Born August 1929, Plainview, Arkansas
Roy Moss started out in country music just in time to get caught up in rock n roll when it began taking hold in 1954-55. Elvis Presley helped him get onto the Louisiana Hayride during his early days. Roy got his first big break when he appeared on radio WNOP in Newport, Kentucky, and met up with the host, Jimmie Skinner. Skinner (1909-1979) was an important country singer who scored his biggest hits between 1957 and 1960, on Mercury. He got Moss signed to that label in 1955 and at the tail end of that year, Roy was taken to Nashville for his first recording session. Four songs were recorded, two of them written by Skinner and all four were released on two singles : "You're My Big Baby Now"/"You Nearly Lose Your Mind" (Mercury 70770, released January 1956) and "Corrine Corrinna"/ "You Don't Know My Mind" (Mercury 70858, May 1956). Authentic rockabilly with an effervescent acoustic quality. These four Mercury sides have all been reissued on the Bear Family CD "That'll Flat Git It, Vol. 1" CD (BCD 16101), devoted to the Mercury label. There were probably more Mercury sessions, but no further releases on the label.
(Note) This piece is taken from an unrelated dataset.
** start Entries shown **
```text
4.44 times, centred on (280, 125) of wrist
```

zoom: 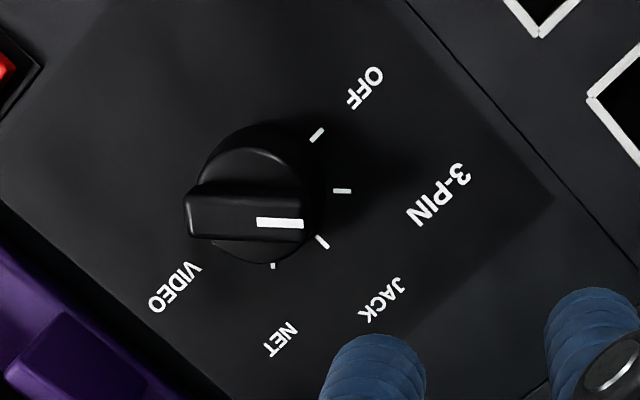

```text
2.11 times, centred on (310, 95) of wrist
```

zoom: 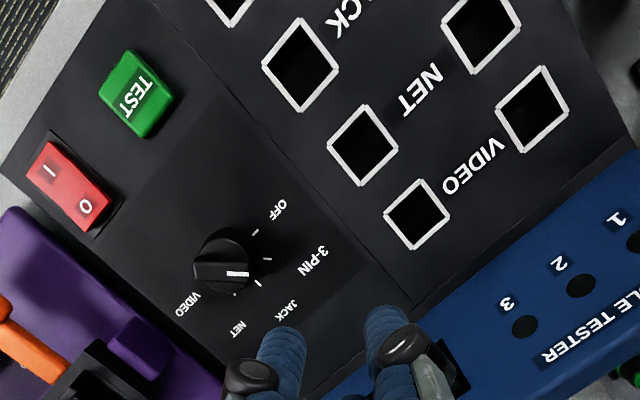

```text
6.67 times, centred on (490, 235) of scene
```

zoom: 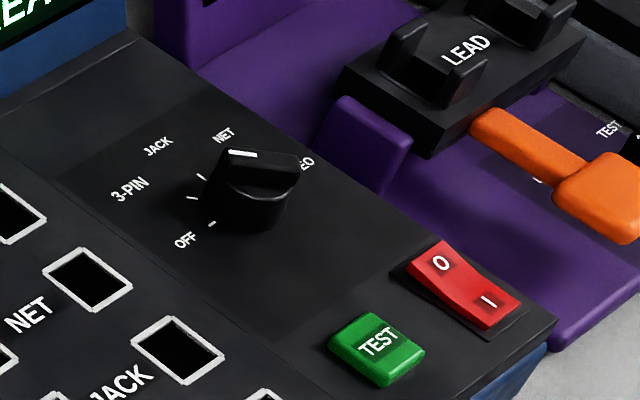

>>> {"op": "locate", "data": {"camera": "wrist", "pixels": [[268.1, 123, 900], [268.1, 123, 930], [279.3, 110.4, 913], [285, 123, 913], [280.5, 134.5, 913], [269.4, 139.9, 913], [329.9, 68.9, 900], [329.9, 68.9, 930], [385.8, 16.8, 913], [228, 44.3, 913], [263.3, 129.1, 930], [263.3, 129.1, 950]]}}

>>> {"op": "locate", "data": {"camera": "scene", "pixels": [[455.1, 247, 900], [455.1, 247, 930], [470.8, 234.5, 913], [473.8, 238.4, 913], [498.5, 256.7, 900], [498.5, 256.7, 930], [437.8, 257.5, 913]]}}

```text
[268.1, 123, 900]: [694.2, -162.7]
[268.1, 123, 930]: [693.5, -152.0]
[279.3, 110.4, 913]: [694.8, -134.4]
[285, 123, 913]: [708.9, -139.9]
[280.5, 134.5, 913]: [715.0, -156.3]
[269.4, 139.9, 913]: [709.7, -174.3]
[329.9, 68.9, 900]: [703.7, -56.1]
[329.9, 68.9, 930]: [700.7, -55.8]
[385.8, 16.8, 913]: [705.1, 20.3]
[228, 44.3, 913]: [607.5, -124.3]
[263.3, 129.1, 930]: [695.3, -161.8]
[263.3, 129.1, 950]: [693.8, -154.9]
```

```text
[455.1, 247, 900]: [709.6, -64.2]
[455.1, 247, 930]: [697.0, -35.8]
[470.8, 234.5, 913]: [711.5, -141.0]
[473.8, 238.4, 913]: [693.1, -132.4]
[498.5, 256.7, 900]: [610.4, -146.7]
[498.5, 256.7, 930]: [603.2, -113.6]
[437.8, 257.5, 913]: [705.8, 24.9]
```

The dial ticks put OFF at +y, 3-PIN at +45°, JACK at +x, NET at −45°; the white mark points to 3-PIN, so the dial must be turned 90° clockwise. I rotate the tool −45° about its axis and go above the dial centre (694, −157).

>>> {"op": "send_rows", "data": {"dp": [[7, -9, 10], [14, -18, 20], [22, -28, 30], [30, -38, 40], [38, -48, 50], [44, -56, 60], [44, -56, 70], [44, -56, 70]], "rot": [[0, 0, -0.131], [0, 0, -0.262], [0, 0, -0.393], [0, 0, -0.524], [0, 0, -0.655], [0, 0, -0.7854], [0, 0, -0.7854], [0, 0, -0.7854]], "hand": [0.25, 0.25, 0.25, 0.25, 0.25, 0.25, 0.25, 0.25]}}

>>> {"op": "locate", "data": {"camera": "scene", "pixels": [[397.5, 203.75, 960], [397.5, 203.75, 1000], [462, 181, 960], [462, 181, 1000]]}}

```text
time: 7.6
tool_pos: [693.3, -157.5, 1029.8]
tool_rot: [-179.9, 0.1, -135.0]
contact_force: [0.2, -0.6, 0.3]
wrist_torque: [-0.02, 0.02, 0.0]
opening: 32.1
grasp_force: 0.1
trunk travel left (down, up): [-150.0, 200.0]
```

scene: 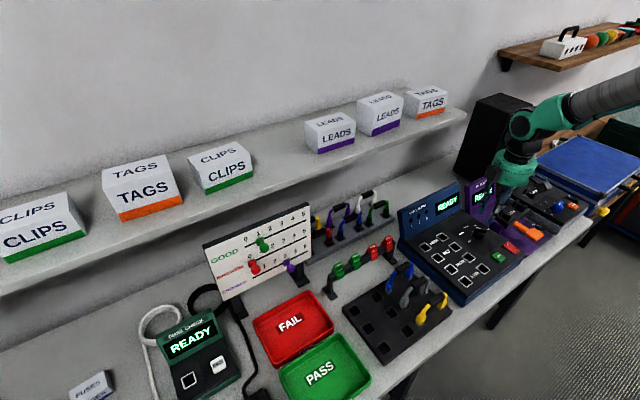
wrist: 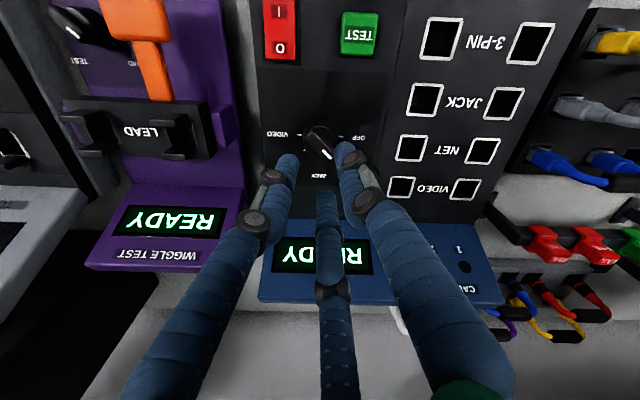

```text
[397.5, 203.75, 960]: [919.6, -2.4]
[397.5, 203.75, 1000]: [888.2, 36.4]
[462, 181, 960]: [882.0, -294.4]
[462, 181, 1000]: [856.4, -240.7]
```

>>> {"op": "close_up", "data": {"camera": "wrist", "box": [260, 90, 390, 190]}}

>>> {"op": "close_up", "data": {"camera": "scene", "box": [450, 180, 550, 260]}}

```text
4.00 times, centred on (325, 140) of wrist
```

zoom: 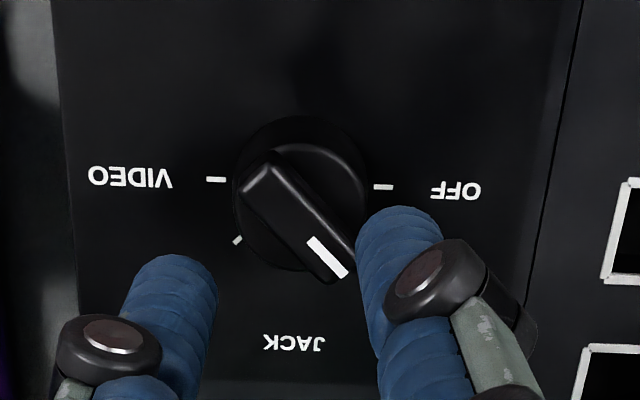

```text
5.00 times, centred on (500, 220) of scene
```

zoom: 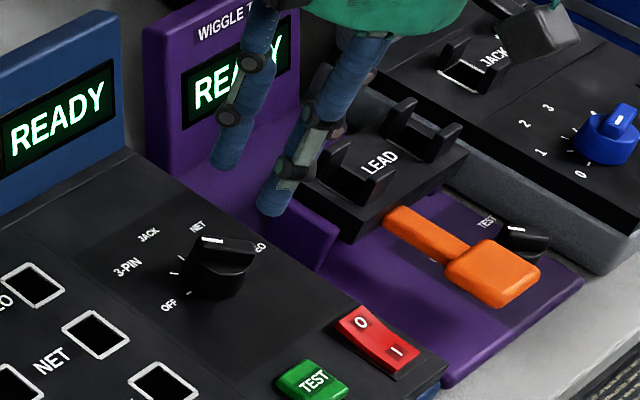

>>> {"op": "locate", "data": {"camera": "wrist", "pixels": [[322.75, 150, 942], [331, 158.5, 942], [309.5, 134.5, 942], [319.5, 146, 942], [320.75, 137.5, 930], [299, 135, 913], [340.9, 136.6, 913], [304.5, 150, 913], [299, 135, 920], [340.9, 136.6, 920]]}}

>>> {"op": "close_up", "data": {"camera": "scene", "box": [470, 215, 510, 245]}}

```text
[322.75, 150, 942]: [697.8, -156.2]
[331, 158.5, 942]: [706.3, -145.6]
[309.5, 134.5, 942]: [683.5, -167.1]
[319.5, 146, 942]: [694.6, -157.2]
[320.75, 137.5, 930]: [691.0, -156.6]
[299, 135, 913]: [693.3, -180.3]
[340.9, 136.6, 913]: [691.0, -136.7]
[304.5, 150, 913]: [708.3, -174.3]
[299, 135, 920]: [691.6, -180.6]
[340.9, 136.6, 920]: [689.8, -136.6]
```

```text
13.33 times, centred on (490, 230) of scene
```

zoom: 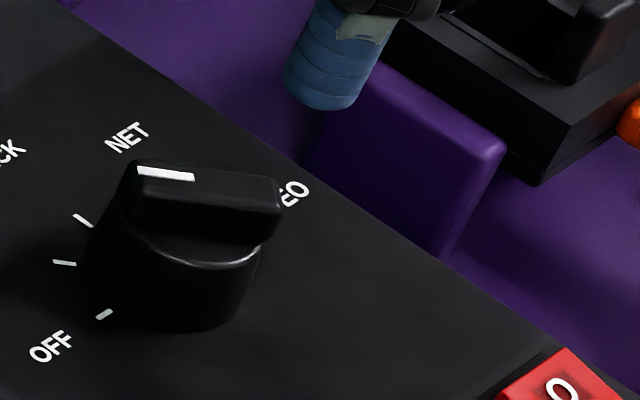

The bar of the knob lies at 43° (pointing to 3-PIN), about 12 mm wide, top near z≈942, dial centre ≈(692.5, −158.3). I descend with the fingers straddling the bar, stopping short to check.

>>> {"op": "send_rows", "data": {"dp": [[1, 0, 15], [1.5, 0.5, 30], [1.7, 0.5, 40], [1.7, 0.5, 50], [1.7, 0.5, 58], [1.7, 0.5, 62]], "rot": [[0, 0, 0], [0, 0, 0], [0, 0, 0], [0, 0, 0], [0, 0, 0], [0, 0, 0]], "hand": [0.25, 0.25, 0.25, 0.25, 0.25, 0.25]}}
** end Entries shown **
In 1958, Moss was signed to the Fascination label in Highland Park, Michigan, best known for the single "Big Green Car" by Jimmy / Billy Carroll. There Roy cut the single "Yes, Juanita's Mine" (coupled with the equally strong "Wiggle Walkin' Baby"), with Cliff Allen's band. The song is best known as "Juanita", one of the classic tracks on Dale Hawkins's debut album, "Oh Suzy Q". Both sides were pure rock n roll, but like the two Mercury releases, this single was less than stellar in its sales and Moss remained unknown outside various corners of the South. Roy subsequently worked with country stars like Pee Wee King, Cowboy Copas and Ray Price before retiring to make ends meet by raising beef cattle in the hills of Southern Tennessee. He disappeared from view until 1994, when Eagle Records in Germany released a CD ("Rockin' Roy", Eagle 901070), with 18 tracks by Moss, twelve of them previously unissued. I do not have this CD, but Bruce Eder (All Music Guide) describes it as "Eighteen classic cuts by Roy Moss, stipped-down high energy rockabilly." The track listing is here http://rcs.law.emory.edu/rcs/comps/e/eag1873.htm In 1995, "Now Dig This" magazine carried news of a potential comeback. Moss planned on recording an album of rockabilly standards with the Rev. Horton Heat and duets with Barbara Pittman whose then husband Willi opined: "Roy's in great shape. He still has that '50s hairstyle and he sounds wonderful". Sadly, nothing came of those schemes.